Creating further proof that the U.S. Army plans to use video games to attract gamers, the organization has announced the launch of its Race for Strength online game.
To play the game, users must print out a "palm card" from the site. After printing it out, they need to start up their Webcams and point it at themselves. As the game starts, they control the Nascar car in the game with the palm card, which they move like a steering wheel in front of their Webcam to control the action on-screen.
The goal of the game, the U.S. Army claims, is to test the gamer's racing ability against real Army vehicles. The gamer needs to control the car as it works its way through Mine Resistant Ambush Protected and Stryker AV vehicles.

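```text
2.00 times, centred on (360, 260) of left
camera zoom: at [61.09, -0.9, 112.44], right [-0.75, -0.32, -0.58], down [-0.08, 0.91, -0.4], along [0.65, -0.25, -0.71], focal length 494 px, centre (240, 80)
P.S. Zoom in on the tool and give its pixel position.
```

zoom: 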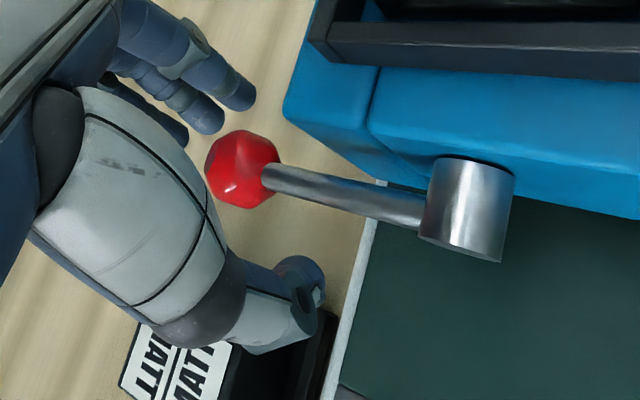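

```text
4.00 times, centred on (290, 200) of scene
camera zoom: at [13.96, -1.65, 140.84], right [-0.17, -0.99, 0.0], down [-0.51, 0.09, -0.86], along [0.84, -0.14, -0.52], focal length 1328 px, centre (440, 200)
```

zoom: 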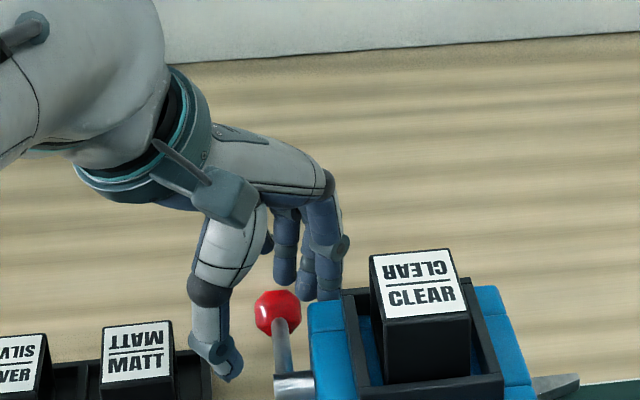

The U.S. Army touted Race for Strength as one of the first titles showcasing an "augmented reality," a technology that combines "real-world activities with computer-generated graphic situations."
But like just about anything gaming-related that the U.S. Army releases, its real intentions have little to do with showcasing new technologies. In reality, the armed-service branch wants to recruit new soldiers.

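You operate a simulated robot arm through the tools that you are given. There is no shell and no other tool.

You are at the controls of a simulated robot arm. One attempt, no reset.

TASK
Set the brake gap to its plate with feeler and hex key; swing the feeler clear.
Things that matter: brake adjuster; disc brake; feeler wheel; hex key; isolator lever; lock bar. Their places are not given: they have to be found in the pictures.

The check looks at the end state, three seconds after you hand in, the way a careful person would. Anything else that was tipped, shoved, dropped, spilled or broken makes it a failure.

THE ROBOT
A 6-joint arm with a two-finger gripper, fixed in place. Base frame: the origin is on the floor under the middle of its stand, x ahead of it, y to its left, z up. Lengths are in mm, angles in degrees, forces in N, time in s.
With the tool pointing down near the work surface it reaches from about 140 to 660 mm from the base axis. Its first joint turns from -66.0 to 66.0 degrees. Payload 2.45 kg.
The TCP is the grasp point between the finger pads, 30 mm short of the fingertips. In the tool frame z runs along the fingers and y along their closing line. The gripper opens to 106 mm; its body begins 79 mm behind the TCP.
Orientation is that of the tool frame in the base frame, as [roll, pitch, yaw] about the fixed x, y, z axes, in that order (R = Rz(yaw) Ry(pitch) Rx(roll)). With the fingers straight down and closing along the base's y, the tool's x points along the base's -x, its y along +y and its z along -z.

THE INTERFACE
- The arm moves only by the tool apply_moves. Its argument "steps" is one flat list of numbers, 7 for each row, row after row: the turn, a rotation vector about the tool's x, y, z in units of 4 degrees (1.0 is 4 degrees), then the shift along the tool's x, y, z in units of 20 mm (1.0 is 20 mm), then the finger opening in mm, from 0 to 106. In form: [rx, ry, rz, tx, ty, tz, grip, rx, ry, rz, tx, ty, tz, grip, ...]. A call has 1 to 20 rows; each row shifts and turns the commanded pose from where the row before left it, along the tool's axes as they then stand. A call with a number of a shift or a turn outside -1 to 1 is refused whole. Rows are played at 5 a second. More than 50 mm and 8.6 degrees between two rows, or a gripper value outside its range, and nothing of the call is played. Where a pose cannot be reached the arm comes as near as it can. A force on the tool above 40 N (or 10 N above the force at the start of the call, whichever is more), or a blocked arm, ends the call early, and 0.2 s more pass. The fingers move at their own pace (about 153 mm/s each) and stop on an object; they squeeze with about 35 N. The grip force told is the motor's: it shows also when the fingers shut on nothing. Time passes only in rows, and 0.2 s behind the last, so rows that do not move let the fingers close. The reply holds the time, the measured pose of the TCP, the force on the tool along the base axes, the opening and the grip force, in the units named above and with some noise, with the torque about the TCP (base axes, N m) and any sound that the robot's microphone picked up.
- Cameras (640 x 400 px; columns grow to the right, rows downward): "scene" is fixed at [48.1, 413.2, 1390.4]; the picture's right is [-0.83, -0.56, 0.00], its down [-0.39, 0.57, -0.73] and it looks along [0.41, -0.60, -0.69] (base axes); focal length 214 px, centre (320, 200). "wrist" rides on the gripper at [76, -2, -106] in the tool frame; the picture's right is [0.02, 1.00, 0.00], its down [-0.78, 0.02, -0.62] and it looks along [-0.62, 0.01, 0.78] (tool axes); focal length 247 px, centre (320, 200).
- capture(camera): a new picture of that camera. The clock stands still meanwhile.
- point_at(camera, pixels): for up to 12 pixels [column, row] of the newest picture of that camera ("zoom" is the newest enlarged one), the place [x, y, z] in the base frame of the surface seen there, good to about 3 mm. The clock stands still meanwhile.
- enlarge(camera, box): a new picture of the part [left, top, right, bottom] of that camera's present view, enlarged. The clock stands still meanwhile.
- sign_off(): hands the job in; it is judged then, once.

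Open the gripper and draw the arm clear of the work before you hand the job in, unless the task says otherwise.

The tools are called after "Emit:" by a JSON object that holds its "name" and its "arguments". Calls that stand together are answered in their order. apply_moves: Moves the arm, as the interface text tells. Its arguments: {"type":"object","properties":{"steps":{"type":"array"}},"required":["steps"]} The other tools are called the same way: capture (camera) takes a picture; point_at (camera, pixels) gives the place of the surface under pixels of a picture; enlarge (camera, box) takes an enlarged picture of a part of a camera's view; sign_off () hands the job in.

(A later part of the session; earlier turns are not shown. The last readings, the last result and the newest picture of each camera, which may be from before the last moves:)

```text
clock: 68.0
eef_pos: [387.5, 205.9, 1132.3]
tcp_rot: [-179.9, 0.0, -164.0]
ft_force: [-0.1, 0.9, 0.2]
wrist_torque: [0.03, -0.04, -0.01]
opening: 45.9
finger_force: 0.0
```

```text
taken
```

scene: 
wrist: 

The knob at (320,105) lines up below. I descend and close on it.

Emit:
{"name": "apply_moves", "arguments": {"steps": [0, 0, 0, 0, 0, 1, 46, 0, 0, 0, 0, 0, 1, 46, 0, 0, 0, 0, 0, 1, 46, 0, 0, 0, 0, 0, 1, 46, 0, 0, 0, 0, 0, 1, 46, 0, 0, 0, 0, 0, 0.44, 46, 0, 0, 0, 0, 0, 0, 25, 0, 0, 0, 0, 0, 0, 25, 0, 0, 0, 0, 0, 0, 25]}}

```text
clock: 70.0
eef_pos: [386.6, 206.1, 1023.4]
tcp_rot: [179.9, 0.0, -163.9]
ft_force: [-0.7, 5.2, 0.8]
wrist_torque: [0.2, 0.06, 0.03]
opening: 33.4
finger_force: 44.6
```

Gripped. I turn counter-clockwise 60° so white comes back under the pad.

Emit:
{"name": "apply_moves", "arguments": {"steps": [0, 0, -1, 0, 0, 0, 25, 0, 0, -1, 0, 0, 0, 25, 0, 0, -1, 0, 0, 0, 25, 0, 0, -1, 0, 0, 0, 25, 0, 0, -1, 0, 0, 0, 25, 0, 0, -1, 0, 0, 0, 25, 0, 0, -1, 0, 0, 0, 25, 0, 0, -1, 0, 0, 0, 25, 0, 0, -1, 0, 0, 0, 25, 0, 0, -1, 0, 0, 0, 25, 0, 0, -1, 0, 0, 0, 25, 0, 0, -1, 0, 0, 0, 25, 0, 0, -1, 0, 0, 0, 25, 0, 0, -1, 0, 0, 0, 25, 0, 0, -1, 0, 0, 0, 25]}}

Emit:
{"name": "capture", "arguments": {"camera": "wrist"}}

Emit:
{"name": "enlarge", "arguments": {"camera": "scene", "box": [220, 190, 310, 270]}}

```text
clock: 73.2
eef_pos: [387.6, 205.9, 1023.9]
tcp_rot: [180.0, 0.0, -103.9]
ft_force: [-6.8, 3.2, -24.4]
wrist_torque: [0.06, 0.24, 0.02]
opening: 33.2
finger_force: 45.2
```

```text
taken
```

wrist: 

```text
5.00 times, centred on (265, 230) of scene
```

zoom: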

"The computer game is another extension of the U.S. Army's continuing effort to showcase its high-tech skills training and the many options and opportunities it offers," the organization wrote in a statement.
U.S. Army Colonel Derik W. Crotts, director of strategic marketing and outreach at the Army's Accessions Command, echoed that sentiment. He believes the game does a fine job of detailing the U.S. Army's value to gamers.
"Many young Americans may not be aware of the wide variety of opportunities available to them in the U.S. Army," Col. Crotts said in a statement. "Education, high-tech training, and leadership development are just a few of the options available in the Army. This new computer technology will allow today's youth to experience the diverse elements of the Army, and demonstrate the elite technology and training used to develop our Army-strong soldiers."
The launch of Race for Strength comes on the heels of a recent U.S. Naval Research study that found gamers might make better soldiers than non-gamers.